The worsening drought in California is one in a series of water crises that have challenged the state in the last century. Here is a breakdown of those earlier droughts from The Times' archives:
Known as the "Dust Bowl" drought, it is remembered for its length and severity.
Farmers watched helplessly as water levels dropped. By 1934, The Times reported that fruit was falling off trees prematurely, especially crops that relied on rain rather than irrigation. Cattlemen desperately sought pastures suitable for their livestock.
The Humane Society said it was often called to help rescue horses and other creatures on ranches that didn't have enough water.
"In some cases, this is impossible," a San Diego Humane Society official told The Times. "They are too far gone."
The drought helped spur ambitious waterworks and reservoir projects aimed at giving California a more reliable water supply.
This drought hit farmers and ranchers hard. A federal report produced in 1978 placed the economic losses at more than $1 billion.
Farmer switched to crops that used less water and aggressively pumped for groundwater, the report said.
Some feared the drought could cripple the state's water system. "The drought, in effect, has become a severe test for this state's vast water supply system, and some water officials now believe the system is not withstanding the test as well as they had expected," The Times wrote in 1976.
Perhaps the drought's greatest legacy was that it marked the beginning of a serious water conservation effort that continued even after the crisis ended.
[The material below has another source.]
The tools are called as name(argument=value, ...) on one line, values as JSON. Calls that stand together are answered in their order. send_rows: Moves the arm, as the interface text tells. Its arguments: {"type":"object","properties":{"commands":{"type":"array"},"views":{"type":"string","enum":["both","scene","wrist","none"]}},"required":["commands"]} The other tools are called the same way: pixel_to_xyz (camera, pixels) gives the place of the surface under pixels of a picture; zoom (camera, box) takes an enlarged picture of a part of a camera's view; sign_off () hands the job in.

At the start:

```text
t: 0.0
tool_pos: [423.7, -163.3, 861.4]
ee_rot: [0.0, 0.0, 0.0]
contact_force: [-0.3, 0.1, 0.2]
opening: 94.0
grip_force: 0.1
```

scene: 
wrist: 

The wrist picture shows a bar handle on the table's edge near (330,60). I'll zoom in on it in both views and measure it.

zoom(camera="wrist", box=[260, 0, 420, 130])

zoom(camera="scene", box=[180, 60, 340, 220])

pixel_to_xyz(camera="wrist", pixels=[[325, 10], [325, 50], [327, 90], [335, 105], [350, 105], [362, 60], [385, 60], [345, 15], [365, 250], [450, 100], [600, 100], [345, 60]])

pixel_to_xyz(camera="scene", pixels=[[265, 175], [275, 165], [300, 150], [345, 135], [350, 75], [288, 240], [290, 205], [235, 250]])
Southern California cut its water use by 15%. A concerted statewide campaign — including severe rationing in the hard-hit Bay Area — helped convince residents the crisis was real. So did a Metropolitan Water District surcharge on customers who did not cut their use by 10%, according to Times reports. Los Angeles and some other cities helped by imposing mandatory conservation.
There were fears that 1978 would be another drought year. But a series of powerful storms turned the tide.
Dry conditions led officials to impose mandatory conservation measures for the first time since the drought of 1976-77.
Some studies at the time put agricultural losses as high as $250 million a year, and foresters estimated that insect infestation caused by the lack of water in the Sierra Nevada killed enough trees to build 1.8 million houses. Fishery experts blamed blaming trickling flows for the near-devastation of the state's salmon population and the degradation of the Sacramento-San Joaquin Delta.
Overall, experts said the economic impact was significantly less than feared.
Gov. Pete Wilson finally declared the drought over in 1993, when reservoir levels reached 80%. But cities had been loosening water restrictions well before then.
There was concern at the time that Wilson's declaration would prompt residents to ease up on their conservation.
One official closed the book on the drought with this warning: "We need to remember here that we can't take water for granted, or have the belief that an over-abundant cornucopia of water will always be there. It's nature, and nature's cycles can also be devastatingly short."